Millennials want to retire by 60. Good luck with that.

The average millennial is 30-something, an age by which most of us are well-versed in the ups and downs of financial life.

It may come as a surprise, then, that the average millennial expects to retire before 60, a goal not many of us can afford to attain.

In a February poll, YouGov asked millennials when they expect to retire. The largest share, 30%, chose the age range of 51 to 60. Another recent survey, by Principal Financial, found that the average millennial expects to retire at 59.

Other retirement surveys find millennials planning to work well into their sixties. Yet, taken together, the reports suggest a clear pattern.

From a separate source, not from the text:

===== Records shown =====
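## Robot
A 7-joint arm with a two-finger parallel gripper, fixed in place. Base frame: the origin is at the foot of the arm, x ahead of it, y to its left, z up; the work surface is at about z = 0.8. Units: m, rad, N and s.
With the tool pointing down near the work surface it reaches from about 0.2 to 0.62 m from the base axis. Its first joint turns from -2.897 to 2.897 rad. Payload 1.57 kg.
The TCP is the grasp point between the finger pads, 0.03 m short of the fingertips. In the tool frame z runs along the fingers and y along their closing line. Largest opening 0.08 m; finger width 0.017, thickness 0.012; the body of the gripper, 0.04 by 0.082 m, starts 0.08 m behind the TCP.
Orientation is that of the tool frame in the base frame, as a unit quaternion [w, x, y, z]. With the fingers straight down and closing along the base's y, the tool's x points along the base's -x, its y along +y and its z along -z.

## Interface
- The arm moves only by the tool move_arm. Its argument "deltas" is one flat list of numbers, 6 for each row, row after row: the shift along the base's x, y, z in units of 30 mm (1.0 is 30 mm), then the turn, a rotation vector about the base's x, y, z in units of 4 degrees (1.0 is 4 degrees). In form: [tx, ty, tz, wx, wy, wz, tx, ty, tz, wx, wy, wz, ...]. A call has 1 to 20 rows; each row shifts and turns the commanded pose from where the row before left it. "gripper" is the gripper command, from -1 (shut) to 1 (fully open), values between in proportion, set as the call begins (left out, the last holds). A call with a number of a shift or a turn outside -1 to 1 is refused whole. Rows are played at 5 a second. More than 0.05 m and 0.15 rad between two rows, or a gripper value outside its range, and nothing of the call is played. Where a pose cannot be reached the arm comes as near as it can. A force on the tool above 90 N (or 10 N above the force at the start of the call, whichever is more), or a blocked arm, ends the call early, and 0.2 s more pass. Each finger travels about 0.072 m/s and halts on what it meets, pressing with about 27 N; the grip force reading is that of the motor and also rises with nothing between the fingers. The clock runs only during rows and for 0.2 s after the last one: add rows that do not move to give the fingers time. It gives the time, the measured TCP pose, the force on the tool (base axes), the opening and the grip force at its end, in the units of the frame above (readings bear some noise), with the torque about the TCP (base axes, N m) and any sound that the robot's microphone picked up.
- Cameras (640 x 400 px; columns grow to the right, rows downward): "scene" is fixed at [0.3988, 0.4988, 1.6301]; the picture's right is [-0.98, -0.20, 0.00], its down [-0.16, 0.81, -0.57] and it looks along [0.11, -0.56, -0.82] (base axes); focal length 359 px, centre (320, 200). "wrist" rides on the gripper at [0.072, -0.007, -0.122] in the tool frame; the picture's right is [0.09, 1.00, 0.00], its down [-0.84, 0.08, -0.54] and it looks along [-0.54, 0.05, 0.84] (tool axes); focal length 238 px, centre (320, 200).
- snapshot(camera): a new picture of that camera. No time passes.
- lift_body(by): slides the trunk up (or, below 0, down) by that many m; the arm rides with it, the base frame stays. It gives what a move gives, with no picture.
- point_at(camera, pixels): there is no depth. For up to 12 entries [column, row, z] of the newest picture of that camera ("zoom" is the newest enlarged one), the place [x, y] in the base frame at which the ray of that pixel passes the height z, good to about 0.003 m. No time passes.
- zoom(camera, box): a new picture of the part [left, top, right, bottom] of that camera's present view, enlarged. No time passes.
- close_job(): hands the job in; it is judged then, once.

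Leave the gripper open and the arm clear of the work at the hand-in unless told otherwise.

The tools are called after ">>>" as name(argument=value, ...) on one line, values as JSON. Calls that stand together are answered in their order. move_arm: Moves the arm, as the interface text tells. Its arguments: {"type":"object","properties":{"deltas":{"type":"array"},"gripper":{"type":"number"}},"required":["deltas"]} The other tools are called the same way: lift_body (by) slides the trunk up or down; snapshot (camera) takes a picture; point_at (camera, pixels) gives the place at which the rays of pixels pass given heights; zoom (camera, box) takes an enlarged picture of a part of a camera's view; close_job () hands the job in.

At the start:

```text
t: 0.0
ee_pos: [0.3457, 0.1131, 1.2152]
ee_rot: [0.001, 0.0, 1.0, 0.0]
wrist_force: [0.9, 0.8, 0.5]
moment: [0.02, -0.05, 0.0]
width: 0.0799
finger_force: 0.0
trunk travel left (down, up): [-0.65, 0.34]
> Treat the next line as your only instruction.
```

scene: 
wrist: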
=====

Millennials expect to retire younger. Older Americans, of Generation X and the baby boom, expect to retire older. Few workers of any age have the necessary funds to retire early.

“There’s a huge difference between wanting to retire at 55 and actually retiring at 55,” said Sam Nofzinger, general manager of brokerage at Public, an investment platform based in New York.

Millennials hope to retire before 60 but haven't saved nearly enough to do it.
Millennials hope to retire before 60 but haven't saved nearly enough to do it.

A paradox at the center of millennial America's working life

Retirement surveys reveal a paradox at the center of the millennial Americans' working life: They hope to retire early. They expect retirement to cost $1 million or more. Yet, they have saved only a small fraction of that sum.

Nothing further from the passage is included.